### Aim 1
Locate the line bearing "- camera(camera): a" in the material below, then reproduce it and each following line up to and including the line bearing "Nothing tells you".

### Supplied passage
────────────────────────────────────────

Thursday, December 15, 2005

Decline of the Daily

It’s only a sign, but it is also a sign of the times.

Workmen were dangling from the side of the big white “Charlotte Observer” building on South Tryon Street May 13 adjusting the words “charlotte.com” next to the familiar gothic script of “The Charlotte Observer.”

Elevating the Web site to the same position as the paper was a significant step, according to Philip Meyer, a University of North Carolina-Chapel Hill professor and the author of the recently published “The Vanishing Newspaper.”“Daily newspapers are dying,” said Meyer. “They’re still making lots of money, but that won’t last,” he said. “According to my calculations, based on trends I’ve been studying from the National Opinion Research Center, the last everyday reader of a daily newspaper will completely disappear in October 2044.”

────────────────────────────────────────

### Aim 2
Copy the whole supplied passage, the one that starts with "Thursday, December 15, 2005".

### Information shown
────────────────────────────────────────

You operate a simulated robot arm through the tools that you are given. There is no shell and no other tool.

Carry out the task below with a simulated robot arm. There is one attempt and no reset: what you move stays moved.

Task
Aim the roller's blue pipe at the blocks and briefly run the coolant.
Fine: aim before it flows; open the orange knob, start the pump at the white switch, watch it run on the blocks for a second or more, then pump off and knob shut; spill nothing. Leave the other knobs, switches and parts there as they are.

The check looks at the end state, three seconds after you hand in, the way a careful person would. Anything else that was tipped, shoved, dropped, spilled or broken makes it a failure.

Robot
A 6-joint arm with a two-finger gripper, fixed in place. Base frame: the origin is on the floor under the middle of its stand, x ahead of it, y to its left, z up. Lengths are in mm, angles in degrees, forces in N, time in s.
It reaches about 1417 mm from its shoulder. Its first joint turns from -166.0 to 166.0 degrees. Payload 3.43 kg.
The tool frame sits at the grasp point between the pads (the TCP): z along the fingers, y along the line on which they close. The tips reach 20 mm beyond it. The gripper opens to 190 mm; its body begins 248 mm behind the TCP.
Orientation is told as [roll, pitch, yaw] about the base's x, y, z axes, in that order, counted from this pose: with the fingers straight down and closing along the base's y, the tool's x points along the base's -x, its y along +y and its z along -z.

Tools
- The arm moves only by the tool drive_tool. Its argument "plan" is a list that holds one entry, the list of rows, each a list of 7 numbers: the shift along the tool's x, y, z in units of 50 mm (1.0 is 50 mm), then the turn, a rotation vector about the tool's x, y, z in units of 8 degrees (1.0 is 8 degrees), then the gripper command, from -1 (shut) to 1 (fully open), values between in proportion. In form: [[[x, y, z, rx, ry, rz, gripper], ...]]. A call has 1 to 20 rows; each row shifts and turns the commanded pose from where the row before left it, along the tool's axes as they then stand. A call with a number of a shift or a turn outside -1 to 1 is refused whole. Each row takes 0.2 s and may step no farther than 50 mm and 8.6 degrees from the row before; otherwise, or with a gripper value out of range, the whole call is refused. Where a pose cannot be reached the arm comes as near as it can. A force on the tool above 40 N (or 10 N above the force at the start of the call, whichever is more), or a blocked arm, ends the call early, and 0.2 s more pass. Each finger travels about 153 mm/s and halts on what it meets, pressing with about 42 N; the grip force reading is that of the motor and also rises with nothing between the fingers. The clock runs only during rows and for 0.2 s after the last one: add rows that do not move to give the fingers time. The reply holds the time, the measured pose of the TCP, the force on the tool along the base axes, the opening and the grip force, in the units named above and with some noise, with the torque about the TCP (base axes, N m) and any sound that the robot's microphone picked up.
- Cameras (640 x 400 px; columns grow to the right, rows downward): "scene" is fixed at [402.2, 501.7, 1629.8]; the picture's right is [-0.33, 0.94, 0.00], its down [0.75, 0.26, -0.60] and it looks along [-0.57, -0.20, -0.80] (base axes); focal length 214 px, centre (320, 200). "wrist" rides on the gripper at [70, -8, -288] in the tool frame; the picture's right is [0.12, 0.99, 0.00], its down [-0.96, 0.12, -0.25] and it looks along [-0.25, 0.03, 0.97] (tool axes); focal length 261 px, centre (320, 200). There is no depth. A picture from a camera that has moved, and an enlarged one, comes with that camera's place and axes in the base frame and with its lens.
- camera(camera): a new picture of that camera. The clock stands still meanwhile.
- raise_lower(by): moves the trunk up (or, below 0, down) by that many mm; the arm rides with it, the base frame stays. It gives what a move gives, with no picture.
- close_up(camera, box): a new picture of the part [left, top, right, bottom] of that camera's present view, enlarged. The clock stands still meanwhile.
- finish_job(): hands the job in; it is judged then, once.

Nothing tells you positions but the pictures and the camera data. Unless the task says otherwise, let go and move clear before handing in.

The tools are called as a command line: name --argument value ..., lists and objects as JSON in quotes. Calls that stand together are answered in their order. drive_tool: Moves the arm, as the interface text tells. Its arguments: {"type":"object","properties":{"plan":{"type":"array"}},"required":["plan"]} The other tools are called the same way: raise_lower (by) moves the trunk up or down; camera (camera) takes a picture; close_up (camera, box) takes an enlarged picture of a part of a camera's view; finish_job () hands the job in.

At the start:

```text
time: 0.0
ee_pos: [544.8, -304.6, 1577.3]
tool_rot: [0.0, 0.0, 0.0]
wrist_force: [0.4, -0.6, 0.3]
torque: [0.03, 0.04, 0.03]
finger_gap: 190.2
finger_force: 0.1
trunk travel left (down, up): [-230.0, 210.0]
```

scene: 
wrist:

────────────────────────────────────────

### Full solution 1
- camera(camera): a new picture of that camera. The clock stands still meanwhile.
- raise_lower(by): moves the trunk up (or, below 0, down) by that many mm; the arm rides with it, the base frame stays. It gives what a move gives, with no picture.
- close_up(camera, box): a new picture of the part [left, top, right, bottom] of that camera's present view, enlarged. The clock stands still meanwhile.
- finish_job(): hands the job in; it is judged then, once.

Nothing tells you positions but the pictures and the camera data. Unless the task says otherwise, let go and move clear before handing in.

### Full solution 2
Thursday, December 15, 2005

Decline of the Daily

It’s only a sign, but it is also a sign of the times.

Workmen were dangling from the side of the big white “Charlotte Observer” building on South Tryon Street May 13 adjusting the words “charlotte.com” next to the familiar gothic script of “The Charlotte Observer.”

Elevating the Web site to the same position as the paper was a significant step, according to Philip Meyer, a University of North Carolina-Chapel Hill professor and the author of the recently published “The Vanishing Newspaper.”“Daily newspapers are dying,” said Meyer. “They’re still making lots of money, but that won’t last,” he said. “According to my calculations, based on trends I’ve been studying from the National Opinion Research Center, the last everyday reader of a daily newspaper will completely disappear in October 2044.”